-- start Dataset extract --
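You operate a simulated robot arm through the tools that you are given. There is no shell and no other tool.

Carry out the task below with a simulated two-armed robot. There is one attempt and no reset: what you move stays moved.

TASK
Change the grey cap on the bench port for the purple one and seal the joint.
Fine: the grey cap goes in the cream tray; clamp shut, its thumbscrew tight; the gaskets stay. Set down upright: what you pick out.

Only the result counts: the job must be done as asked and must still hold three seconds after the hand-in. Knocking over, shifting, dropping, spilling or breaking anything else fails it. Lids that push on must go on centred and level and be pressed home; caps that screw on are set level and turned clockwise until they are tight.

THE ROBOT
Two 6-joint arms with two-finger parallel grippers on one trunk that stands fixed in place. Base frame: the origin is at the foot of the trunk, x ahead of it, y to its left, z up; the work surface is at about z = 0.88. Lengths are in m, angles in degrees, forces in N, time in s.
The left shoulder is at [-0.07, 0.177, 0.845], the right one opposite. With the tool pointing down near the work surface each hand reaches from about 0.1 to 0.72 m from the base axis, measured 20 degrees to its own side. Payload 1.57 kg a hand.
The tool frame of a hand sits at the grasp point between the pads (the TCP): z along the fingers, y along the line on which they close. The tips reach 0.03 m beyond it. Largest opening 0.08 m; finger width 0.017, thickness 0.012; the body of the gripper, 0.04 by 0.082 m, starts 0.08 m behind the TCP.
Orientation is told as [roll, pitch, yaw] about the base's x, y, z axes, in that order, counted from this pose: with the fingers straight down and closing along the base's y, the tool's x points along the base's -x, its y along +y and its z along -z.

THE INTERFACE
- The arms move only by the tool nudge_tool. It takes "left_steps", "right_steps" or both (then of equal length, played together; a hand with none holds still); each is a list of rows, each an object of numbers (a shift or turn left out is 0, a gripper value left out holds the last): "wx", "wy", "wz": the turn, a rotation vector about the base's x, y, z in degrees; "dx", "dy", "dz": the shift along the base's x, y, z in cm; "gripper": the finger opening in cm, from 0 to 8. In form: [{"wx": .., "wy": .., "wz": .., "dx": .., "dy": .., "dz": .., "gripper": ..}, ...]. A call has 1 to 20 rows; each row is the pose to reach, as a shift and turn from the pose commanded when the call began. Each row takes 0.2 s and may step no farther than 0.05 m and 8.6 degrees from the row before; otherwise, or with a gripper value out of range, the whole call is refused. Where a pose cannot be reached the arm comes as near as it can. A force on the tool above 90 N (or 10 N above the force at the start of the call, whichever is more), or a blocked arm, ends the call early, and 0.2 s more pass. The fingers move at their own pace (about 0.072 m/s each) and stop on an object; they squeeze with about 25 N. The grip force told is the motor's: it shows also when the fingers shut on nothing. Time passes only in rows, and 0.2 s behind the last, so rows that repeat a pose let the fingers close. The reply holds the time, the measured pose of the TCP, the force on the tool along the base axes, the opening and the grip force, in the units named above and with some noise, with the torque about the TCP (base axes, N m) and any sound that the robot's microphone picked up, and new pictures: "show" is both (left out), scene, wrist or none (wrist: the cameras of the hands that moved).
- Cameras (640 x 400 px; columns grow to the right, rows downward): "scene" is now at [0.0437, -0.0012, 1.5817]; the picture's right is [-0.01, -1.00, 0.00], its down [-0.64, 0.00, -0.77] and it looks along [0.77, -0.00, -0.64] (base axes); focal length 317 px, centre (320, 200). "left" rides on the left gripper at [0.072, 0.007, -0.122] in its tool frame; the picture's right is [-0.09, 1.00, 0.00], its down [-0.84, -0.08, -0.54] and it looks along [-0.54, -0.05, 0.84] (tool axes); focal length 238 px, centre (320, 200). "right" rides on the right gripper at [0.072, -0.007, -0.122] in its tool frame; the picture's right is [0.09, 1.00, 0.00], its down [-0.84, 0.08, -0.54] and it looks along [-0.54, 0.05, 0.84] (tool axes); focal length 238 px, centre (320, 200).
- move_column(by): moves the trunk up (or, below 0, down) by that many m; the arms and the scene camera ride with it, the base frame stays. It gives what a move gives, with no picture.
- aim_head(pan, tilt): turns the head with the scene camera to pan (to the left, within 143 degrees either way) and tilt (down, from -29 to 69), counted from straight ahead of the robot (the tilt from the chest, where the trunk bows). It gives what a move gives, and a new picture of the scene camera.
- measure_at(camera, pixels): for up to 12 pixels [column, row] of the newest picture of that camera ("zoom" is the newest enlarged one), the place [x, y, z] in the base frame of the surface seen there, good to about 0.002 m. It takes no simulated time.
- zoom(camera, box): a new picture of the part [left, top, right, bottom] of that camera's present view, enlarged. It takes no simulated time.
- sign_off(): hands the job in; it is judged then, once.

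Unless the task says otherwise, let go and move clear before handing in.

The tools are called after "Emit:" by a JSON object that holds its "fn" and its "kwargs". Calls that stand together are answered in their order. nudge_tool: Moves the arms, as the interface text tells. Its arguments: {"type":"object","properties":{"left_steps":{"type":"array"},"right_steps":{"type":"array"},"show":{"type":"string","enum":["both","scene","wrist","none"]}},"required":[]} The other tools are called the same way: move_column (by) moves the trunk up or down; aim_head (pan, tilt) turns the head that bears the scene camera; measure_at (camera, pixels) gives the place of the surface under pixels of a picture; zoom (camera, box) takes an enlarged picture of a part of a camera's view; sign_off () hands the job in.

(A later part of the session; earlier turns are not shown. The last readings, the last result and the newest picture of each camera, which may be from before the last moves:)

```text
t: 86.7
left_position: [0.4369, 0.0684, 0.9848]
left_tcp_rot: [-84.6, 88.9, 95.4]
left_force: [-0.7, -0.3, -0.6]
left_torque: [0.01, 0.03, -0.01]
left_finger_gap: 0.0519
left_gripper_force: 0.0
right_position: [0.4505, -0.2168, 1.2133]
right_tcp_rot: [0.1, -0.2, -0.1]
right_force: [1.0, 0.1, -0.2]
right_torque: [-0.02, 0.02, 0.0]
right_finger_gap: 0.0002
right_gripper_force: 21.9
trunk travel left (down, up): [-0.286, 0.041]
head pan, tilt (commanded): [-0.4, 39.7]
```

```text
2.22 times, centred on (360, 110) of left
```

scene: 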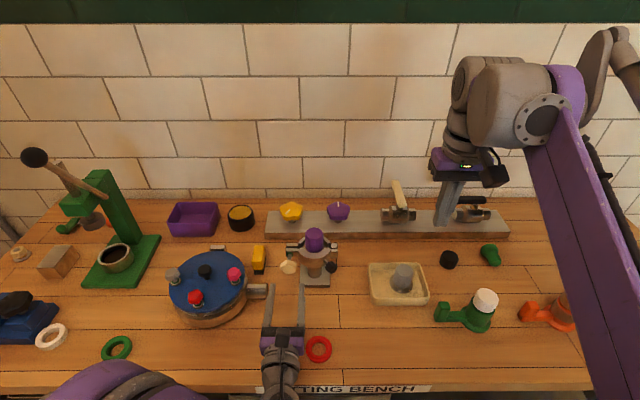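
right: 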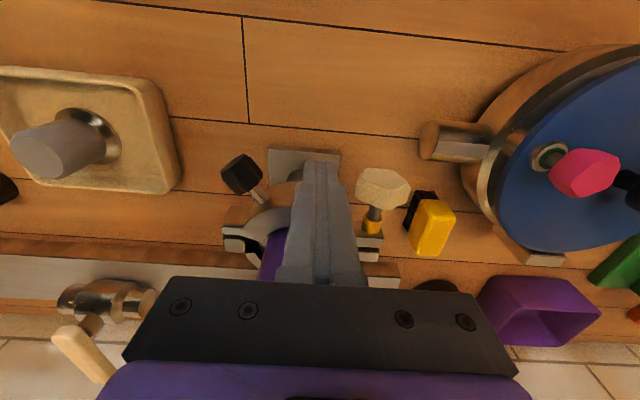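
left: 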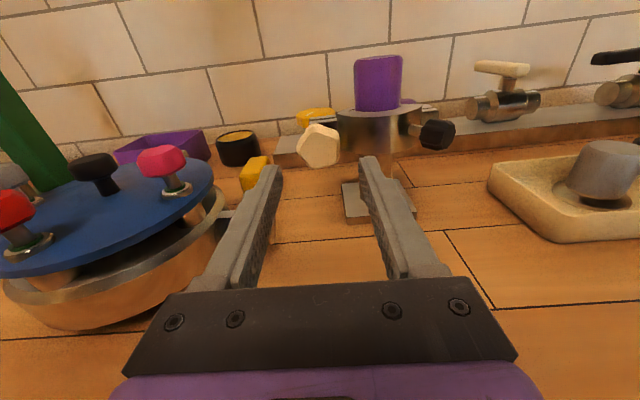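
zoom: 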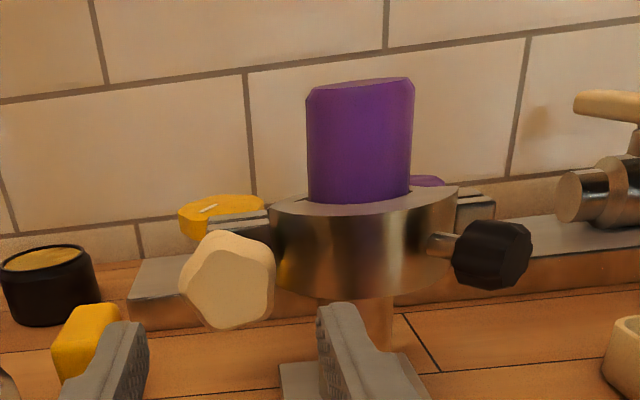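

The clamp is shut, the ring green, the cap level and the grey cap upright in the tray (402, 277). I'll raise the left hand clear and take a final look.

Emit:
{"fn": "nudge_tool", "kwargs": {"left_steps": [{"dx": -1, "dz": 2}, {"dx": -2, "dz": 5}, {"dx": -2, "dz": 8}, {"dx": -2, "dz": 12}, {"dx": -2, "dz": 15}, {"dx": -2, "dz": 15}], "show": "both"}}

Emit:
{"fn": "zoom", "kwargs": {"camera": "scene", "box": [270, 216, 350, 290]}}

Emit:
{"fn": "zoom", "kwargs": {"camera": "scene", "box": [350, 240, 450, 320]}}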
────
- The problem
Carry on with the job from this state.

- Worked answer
-- end Dataset extract --
- The problem
Copy each line above that contains the string "below".

- Worked answer
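Carry out the task below with a simulated two-armed robot. There is one attempt and no reset: what you move stays moved.
- move_column(by): moves the trunk up (or, below 0, down) by that many m; the arms and the scene camera ride with it, the base frame stays. It gives what a move gives, with no picture.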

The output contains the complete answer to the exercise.